### WHAT YOU HAVE TO DO
Transcribe the listing below word for word.

### SOURCE EXCERPT
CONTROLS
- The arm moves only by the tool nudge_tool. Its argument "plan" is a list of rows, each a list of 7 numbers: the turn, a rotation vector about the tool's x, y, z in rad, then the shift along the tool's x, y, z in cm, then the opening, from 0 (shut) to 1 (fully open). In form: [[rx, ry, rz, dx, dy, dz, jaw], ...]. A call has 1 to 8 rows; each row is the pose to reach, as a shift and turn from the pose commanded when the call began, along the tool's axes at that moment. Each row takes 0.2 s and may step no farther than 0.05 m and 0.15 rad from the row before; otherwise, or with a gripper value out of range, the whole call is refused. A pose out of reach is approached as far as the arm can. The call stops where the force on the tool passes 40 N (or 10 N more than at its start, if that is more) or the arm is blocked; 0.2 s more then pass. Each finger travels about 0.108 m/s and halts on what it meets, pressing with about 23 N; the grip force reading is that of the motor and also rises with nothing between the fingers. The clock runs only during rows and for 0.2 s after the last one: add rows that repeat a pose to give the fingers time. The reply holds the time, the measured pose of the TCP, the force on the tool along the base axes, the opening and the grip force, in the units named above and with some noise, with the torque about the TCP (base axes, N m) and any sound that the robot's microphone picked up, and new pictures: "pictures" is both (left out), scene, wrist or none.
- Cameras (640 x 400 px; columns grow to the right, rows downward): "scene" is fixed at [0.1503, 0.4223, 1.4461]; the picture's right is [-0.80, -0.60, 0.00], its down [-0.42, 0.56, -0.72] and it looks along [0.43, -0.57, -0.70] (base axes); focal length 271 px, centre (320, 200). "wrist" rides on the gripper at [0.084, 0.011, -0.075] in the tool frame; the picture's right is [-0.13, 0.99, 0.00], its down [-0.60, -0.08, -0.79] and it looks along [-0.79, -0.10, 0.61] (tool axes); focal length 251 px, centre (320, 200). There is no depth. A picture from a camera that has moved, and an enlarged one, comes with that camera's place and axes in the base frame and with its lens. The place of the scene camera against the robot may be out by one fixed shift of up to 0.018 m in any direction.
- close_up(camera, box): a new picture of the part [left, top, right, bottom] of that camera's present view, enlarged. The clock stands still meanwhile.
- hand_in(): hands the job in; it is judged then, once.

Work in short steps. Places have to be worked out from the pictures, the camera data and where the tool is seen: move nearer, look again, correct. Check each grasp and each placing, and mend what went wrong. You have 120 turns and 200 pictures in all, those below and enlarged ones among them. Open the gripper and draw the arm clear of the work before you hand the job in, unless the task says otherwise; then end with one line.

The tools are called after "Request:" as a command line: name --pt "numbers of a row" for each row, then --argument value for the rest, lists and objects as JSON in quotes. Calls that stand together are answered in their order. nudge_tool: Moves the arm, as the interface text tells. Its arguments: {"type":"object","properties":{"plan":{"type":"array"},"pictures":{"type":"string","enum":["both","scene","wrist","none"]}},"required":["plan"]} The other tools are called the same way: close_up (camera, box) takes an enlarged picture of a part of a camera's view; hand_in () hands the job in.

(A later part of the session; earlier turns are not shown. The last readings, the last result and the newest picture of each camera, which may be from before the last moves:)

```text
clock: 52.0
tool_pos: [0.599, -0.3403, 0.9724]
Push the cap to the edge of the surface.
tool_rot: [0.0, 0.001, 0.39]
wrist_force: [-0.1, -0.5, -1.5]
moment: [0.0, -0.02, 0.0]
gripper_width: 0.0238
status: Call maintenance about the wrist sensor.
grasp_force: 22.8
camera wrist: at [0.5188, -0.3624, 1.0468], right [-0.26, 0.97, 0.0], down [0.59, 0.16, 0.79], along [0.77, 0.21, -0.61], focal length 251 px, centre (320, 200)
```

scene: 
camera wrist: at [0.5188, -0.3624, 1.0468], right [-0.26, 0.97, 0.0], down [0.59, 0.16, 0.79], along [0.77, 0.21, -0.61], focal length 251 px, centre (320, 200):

### THE RESULT
CONTROLS
- The arm moves only by the tool nudge_tool. Its argument "plan" is a list of rows, each a list of 7 numbers: the turn, a rotation vector about the tool's x, y, z in rad, then the shift along the tool's x, y, z in cm, then the opening, from 0 (shut) to 1 (fully open). In form: [[rx, ry, rz, dx, dy, dz, jaw], ...]. A call has 1 to 8 rows; each row is the pose to reach, as a shift and turn from the pose commanded when the call began, along the tool's axes at that moment. Each row takes 0.2 s and may step no farther than 0.05 m and 0.15 rad from the row before; otherwise, or with a gripper value out of range, the whole call is refused. A pose out of reach is approached as far as the arm can. The call stops where the force on the tool passes 40 N (or 10 N more than at its start, if that is more) or the arm is blocked; 0.2 s more then pass. Each finger travels about 0.108 m/s and halts on what it meets, pressing with about 23 N; the grip force reading is that of the motor and also rises with nothing between the fingers. The clock runs only during rows and for 0.2 s after the last one: add rows that repeat a pose to give the fingers time. The reply holds the time, the measured pose of the TCP, the force on the tool along the base axes, the opening and the grip force, in the units named above and with some noise, with the torque about the TCP (base axes, N m) and any sound that the robot's microphone picked up, and new pictures: "pictures" is both (left out), scene, wrist or none.
- Cameras (640 x 400 px; columns grow to the right, rows downward): "scene" is fixed at [0.1503, 0.4223, 1.4461]; the picture's right is [-0.80, -0.60, 0.00], its down [-0.42, 0.56, -0.72] and it looks along [0.43, -0.57, -0.70] (base axes); focal length 271 px, centre (320, 200). "wrist" rides on the gripper at [0.084, 0.011, -0.075] in the tool frame; the picture's right is [-0.13, 0.99, 0.00], its down [-0.60, -0.08, -0.79] and it looks along [-0.79, -0.10, 0.61] (tool axes); focal length 251 px, centre (320, 200). There is no depth. A picture from a camera that has moved, and an enlarged one, comes with that camera's place and axes in the base frame and with its lens. The place of the scene camera against the robot may be out by one fixed shift of up to 0.018 m in any direction.
- close_up(camera, box): a new picture of the part [left, top, right, bottom] of that camera's present view, enlarged. The clock stands still meanwhile.
- hand_in(): hands the job in; it is judged then, once.

Work in short steps. Places have to be worked out from the pictures, the camera data and where the tool is seen: move nearer, look again, correct. Check each grasp and each placing, and mend what went wrong. You have 120 turns and 200 pictures in all, those below and enlarged ones among them. Open the gripper and draw the arm clear of the work before you hand the job in, unless the task says otherwise; then end with one line.

The tools are called after "Request:" as a command line: name --pt "numbers of a row" for each row, then --argument value for the rest, lists and objects as JSON in quotes. Calls that stand together are answered in their order. nudge_tool: Moves the arm, as the interface text tells. Its arguments: {"type":"object","properties":{"plan":{"type":"array"},"pictures":{"type":"string","enum":["both","scene","wrist","none"]}},"required":["plan"]} The other tools are called the same way: close_up (camera, box) takes an enlarged picture of a part of a camera's view; hand_in () hands the job in.

(A later part of the session; earlier turns are not shown. The last readings, the last result and the newest picture of each camera, which may be from before the last moves:)

```text
clock: 52.0
tool_pos: [0.599, -0.3403, 0.9724]
Push the cap to the edge of the surface.
tool_rot: [0.0, 0.001, 0.39]
wrist_force: [-0.1, -0.5, -1.5]
moment: [0.0, -0.02, 0.0]
gripper_width: 0.0238
status: Call maintenance about the wrist sensor.
grasp_force: 22.8
camera wrist: at [0.5188, -0.3624, 1.0468], right [-0.26, 0.97, 0.0], down [0.59, 0.16, 0.79], along [0.77, 0.21, -0.61], focal length 251 px, centre (320, 200)
```

scene: 
camera wrist: at [0.5188, -0.3624, 1.0468], right [-0.26, 0.97, 0.0], down [0.59, 0.16, 0.79], along [0.77, 0.21, -0.61], focal length 251 px, centre (320, 200):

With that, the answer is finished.